**WHAT THE EXERCISE ASKS**
Omit any picture, and return the remaining data exactly as written.

**DATASET SECTION**
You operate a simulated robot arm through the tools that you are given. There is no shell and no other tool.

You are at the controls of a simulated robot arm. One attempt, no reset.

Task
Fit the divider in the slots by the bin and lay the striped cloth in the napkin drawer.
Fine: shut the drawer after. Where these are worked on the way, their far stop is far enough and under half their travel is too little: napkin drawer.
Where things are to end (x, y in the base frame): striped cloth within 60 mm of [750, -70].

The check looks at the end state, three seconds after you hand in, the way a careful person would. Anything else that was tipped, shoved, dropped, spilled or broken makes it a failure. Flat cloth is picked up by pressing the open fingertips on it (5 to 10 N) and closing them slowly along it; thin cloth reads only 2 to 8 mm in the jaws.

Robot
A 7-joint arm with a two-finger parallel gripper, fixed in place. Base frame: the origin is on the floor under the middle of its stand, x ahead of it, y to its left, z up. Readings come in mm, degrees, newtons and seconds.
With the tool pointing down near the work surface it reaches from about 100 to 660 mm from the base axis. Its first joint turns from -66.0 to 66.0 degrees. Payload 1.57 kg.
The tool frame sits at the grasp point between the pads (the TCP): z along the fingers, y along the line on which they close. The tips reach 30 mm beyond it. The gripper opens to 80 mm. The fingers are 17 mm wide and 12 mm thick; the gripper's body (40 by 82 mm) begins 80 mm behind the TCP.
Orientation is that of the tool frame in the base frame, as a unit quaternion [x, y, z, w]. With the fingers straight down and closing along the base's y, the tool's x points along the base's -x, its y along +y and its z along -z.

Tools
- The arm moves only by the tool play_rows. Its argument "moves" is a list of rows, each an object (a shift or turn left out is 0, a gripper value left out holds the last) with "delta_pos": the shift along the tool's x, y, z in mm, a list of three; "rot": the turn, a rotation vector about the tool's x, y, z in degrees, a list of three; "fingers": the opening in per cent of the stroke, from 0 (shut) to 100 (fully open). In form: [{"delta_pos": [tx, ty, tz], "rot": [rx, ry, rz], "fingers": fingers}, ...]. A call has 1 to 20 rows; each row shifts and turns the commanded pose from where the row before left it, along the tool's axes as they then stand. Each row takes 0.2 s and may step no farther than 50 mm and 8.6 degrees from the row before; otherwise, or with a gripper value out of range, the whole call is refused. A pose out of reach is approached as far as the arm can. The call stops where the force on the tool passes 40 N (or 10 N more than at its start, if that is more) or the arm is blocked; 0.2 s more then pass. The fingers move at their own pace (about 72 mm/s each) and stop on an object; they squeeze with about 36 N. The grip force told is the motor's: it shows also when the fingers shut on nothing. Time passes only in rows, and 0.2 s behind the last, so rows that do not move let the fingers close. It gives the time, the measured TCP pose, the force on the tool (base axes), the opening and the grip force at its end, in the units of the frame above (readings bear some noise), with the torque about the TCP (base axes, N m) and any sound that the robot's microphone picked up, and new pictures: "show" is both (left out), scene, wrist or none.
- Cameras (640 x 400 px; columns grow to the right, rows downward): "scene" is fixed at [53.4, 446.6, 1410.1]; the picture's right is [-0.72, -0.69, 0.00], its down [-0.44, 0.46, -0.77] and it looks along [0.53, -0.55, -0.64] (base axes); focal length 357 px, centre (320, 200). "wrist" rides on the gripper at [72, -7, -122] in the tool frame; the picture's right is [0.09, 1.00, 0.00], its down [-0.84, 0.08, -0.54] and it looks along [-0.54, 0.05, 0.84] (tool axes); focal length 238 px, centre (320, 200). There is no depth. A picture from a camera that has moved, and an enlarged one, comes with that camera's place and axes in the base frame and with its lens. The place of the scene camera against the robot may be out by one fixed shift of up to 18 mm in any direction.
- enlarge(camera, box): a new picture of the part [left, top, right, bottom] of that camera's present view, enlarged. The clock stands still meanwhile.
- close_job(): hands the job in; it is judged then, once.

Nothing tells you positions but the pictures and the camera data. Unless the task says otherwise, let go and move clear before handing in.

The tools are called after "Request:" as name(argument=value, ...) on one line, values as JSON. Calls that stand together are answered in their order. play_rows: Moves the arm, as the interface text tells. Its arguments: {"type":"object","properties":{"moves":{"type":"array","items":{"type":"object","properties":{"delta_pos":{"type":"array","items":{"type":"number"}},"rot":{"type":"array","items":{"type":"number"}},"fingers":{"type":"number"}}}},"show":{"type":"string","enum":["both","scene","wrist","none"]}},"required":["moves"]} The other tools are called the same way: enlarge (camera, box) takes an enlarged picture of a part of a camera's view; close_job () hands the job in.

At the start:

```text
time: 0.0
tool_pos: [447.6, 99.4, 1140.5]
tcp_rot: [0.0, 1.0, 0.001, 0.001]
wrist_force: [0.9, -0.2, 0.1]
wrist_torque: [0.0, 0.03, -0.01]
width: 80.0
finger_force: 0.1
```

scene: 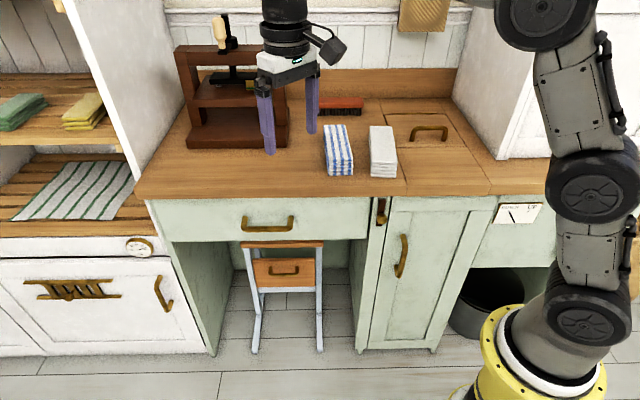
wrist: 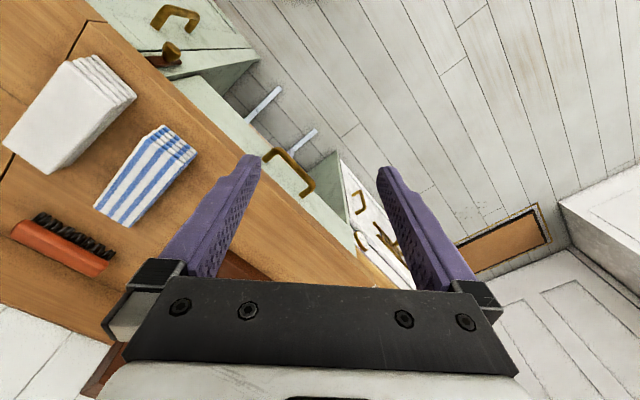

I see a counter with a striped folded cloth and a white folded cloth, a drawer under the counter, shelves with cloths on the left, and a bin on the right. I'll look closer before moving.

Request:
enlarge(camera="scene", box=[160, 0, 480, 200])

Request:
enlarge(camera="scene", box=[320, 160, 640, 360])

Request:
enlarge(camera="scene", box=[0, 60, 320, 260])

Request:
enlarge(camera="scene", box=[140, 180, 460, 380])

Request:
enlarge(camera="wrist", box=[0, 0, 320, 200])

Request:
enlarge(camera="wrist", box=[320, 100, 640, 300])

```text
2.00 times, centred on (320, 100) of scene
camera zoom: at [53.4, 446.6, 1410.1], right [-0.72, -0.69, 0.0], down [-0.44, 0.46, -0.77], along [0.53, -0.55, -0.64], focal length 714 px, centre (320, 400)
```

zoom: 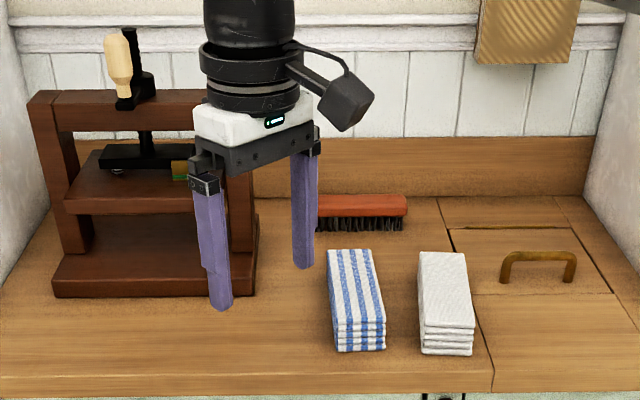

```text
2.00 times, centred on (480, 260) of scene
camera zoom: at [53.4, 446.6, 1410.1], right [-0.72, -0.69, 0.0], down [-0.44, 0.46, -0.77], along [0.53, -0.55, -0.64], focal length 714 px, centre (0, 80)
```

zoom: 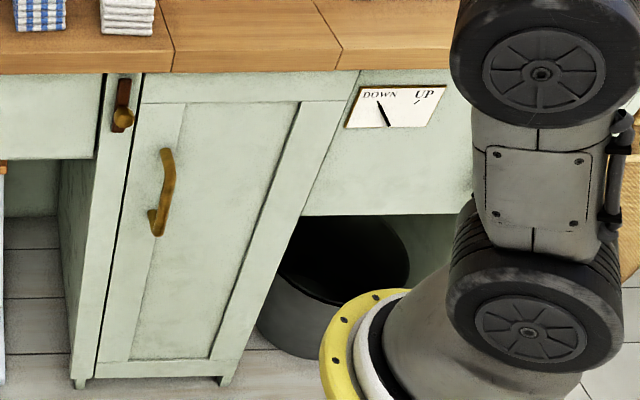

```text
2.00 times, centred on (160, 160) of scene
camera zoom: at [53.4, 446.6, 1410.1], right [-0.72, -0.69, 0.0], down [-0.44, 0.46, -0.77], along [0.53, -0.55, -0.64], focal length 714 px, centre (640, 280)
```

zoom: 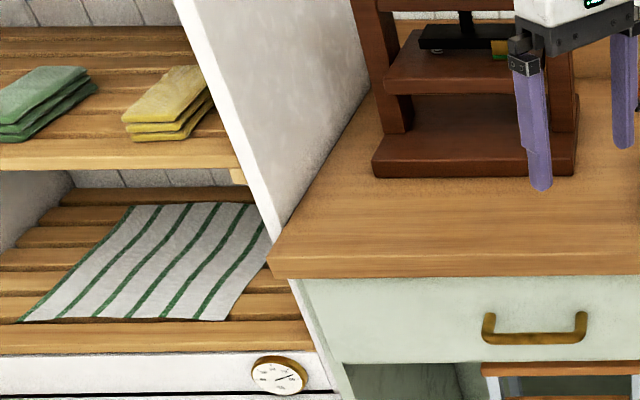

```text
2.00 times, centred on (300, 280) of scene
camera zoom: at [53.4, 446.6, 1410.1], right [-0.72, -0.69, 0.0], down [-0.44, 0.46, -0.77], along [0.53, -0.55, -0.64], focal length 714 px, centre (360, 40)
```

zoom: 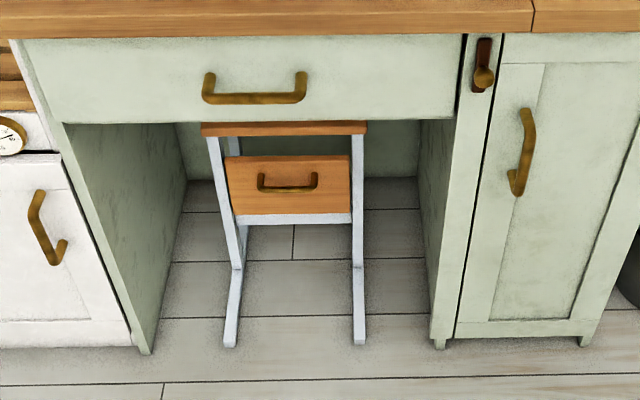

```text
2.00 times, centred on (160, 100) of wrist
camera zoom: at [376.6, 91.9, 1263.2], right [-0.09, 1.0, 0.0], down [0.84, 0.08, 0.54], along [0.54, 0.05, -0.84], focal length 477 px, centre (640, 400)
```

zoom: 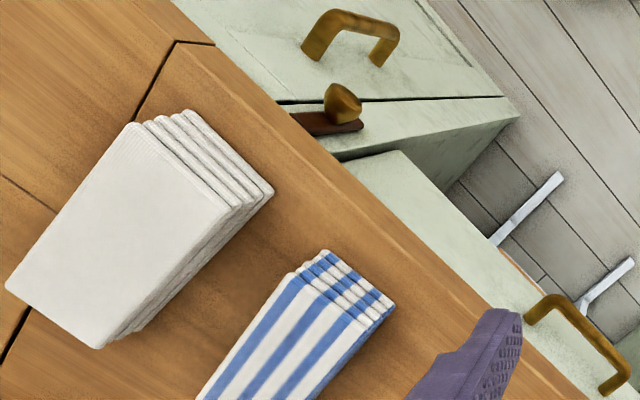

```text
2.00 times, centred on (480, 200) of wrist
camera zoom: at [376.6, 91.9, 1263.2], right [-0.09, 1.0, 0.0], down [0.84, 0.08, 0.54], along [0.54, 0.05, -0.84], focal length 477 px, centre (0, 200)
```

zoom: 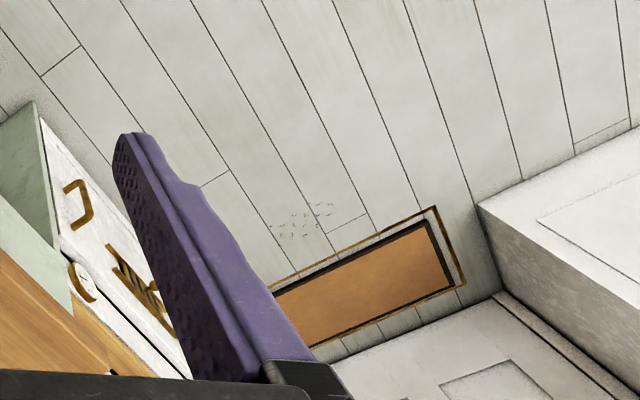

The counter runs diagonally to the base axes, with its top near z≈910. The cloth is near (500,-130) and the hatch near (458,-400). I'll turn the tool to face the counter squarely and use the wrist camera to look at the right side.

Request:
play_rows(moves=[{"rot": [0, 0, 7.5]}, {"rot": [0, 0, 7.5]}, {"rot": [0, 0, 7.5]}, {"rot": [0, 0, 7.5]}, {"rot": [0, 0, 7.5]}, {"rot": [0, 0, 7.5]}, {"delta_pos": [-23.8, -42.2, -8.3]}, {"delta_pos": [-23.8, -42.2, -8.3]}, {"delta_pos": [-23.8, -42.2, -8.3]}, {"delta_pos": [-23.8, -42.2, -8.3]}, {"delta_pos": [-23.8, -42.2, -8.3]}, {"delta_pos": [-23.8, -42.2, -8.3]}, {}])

**OUTPUT OF THE EXERCISE**
You operate a simulated robot arm through the tools that you are given. There is no shell and no other tool.

You are at the controls of a simulated robot arm. One attempt, no reset.

Task
Fit the divider in the slots by the bin and lay the striped cloth in the napkin drawer.
Fine: shut the drawer after. Where these are worked on the way, their far stop is far enough and under half their travel is too little: napkin drawer.
Where things are to end (x, y in the base frame): striped cloth within 60 mm of [750, -70].

The check looks at the end state, three seconds after you hand in, the way a careful person would. Anything else that was tipped, shoved, dropped, spilled or broken makes it a failure. Flat cloth is picked up by pressing the open fingertips on it (5 to 10 N) and closing them slowly along it; thin cloth reads only 2 to 8 mm in the jaws.

Robot
A 7-joint arm with a two-finger parallel gripper, fixed in place. Base frame: the origin is on the floor under the middle of its stand, x ahead of it, y to its left, z up. Readings come in mm, degrees, newtons and seconds.
With the tool pointing down near the work surface it reaches from about 100 to 660 mm from the base axis. Its first joint turns from -66.0 to 66.0 degrees. Payload 1.57 kg.
The tool frame sits at the grasp point between the pads (the TCP): z along the fingers, y along the line on which they close. The tips reach 30 mm beyond it. The gripper opens to 80 mm. The fingers are 17 mm wide and 12 mm thick; the gripper's body (40 by 82 mm) begins 80 mm behind the TCP.
Orientation is that of the tool frame in the base frame, as a unit quaternion [x, y, z, w]. With the fingers straight down and closing along the base's y, the tool's x points along the base's -x, its y along +y and its z along -z.

Tools
- The arm moves only by the tool play_rows. Its argument "moves" is a list of rows, each an object (a shift or turn left out is 0, a gripper value left out holds the last) with "delta_pos": the shift along the tool's x, y, z in mm, a list of three; "rot": the turn, a rotation vector about the tool's x, y, z in degrees, a list of three; "fingers": the opening in per cent of the stroke, from 0 (shut) to 100 (fully open). In form: [{"delta_pos": [tx, ty, tz], "rot": [rx, ry, rz], "fingers": fingers}, ...]. A call has 1 to 20 rows; each row shifts and turns the commanded pose from where the row before left it, along the tool's axes as they then stand. Each row takes 0.2 s and may step no farther than 50 mm and 8.6 degrees from the row before; otherwise, or with a gripper value out of range, the whole call is refused. A pose out of reach is approached as far as the arm can. The call stops where the force on the tool passes 40 N (or 10 N more than at its start, if that is more) or the arm is blocked; 0.2 s more then pass. The fingers move at their own pace (about 72 mm/s each) and stop on an object; they squeeze with about 36 N. The grip force told is the motor's: it shows also when the fingers shut on nothing. Time passes only in rows, and 0.2 s behind the last, so rows that do not move let the fingers close. It gives the time, the measured TCP pose, the force on the tool (base axes), the opening and the grip force at its end, in the units of the frame above (readings bear some noise), with the torque about the TCP (base axes, N m) and any sound that the robot's microphone picked up, and new pictures: "show" is both (left out), scene, wrist or none.
- Cameras (640 x 400 px; columns grow to the right, rows downward): "scene" is fixed at [53.4, 446.6, 1410.1]; the picture's right is [-0.72, -0.69, 0.00], its down [-0.44, 0.46, -0.77] and it looks along [0.53, -0.55, -0.64] (base axes); focal length 357 px, centre (320, 200). "wrist" rides on the gripper at [72, -7, -122] in the tool frame; the picture's right is [0.09, 1.00, 0.00], its down [-0.84, 0.08, -0.54] and it looks along [-0.54, 0.05, 0.84] (tool axes); focal length 238 px, centre (320, 200). There is no depth. A picture from a camera that has moved, and an enlarged one, comes with that camera's place and axes in the base frame and with its lens. The place of the scene camera against the robot may be out by one fixed shift of up to 18 mm in any direction.
- enlarge(camera, box): a new picture of the part [left, top, right, bottom] of that camera's present view, enlarged. The clock stands still meanwhile.
- close_job(): hands the job in; it is judged then, once.

Nothing tells you positions but the pictures and the camera data. Unless the task says otherwise, let go and move clear before handing in.

The tools are called after "Request:" as name(argument=value, ...) on one line, values as JSON. Calls that stand together are answered in their order. play_rows: Moves the arm, as the interface text tells. Its arguments: {"type":"object","properties":{"moves":{"type":"array","items":{"type":"object","properties":{"delta_pos":{"type":"array","items":{"type":"number"}},"rot":{"type":"array","items":{"type":"number"}},"fingers":{"type":"number"}}}},"show":{"type":"string","enum":["both","scene","wrist","none"]}},"required":["moves"]} The other tools are called the same way: enlarge (camera, box) takes an enlarged picture of a part of a camera's view; close_job () hands the job in.

At the start:

```text
time: 0.0
tool_pos: [447.6, 99.4, 1140.5]
tcp_rot: [0.0, 1.0, 0.001, 0.001]
wrist_force: [0.9, -0.2, 0.1]
wrist_torque: [0.0, 0.03, -0.01]
width: 80.0
finger_force: 0.1
```

scene: 
wrist: 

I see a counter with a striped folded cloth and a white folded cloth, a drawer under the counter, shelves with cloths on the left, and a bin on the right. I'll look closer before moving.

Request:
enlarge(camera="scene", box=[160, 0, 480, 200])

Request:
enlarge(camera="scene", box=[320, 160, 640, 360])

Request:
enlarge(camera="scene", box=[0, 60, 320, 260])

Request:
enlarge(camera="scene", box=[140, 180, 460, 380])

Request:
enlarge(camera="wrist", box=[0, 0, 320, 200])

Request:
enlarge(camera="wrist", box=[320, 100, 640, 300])

```text
2.00 times, centred on (320, 100) of scene
camera zoom: at [53.4, 446.6, 1410.1], right [-0.72, -0.69, 0.0], down [-0.44, 0.46, -0.77], along [0.53, -0.55, -0.64], focal length 714 px, centre (320, 400)
```

zoom: 

```text
2.00 times, centred on (480, 260) of scene
camera zoom: at [53.4, 446.6, 1410.1], right [-0.72, -0.69, 0.0], down [-0.44, 0.46, -0.77], along [0.53, -0.55, -0.64], focal length 714 px, centre (0, 80)
```

zoom: 

```text
2.00 times, centred on (160, 160) of scene
camera zoom: at [53.4, 446.6, 1410.1], right [-0.72, -0.69, 0.0], down [-0.44, 0.46, -0.77], along [0.53, -0.55, -0.64], focal length 714 px, centre (640, 280)
```

zoom: 

```text
2.00 times, centred on (300, 280) of scene
camera zoom: at [53.4, 446.6, 1410.1], right [-0.72, -0.69, 0.0], down [-0.44, 0.46, -0.77], along [0.53, -0.55, -0.64], focal length 714 px, centre (360, 40)
```

zoom: 

```text
2.00 times, centred on (160, 100) of wrist
camera zoom: at [376.6, 91.9, 1263.2], right [-0.09, 1.0, 0.0], down [0.84, 0.08, 0.54], along [0.54, 0.05, -0.84], focal length 477 px, centre (640, 400)
```

zoom: 

```text
2.00 times, centred on (480, 200) of wrist
camera zoom: at [376.6, 91.9, 1263.2], right [-0.09, 1.0, 0.0], down [0.84, 0.08, 0.54], along [0.54, 0.05, -0.84], focal length 477 px, centre (0, 200)
```

zoom: 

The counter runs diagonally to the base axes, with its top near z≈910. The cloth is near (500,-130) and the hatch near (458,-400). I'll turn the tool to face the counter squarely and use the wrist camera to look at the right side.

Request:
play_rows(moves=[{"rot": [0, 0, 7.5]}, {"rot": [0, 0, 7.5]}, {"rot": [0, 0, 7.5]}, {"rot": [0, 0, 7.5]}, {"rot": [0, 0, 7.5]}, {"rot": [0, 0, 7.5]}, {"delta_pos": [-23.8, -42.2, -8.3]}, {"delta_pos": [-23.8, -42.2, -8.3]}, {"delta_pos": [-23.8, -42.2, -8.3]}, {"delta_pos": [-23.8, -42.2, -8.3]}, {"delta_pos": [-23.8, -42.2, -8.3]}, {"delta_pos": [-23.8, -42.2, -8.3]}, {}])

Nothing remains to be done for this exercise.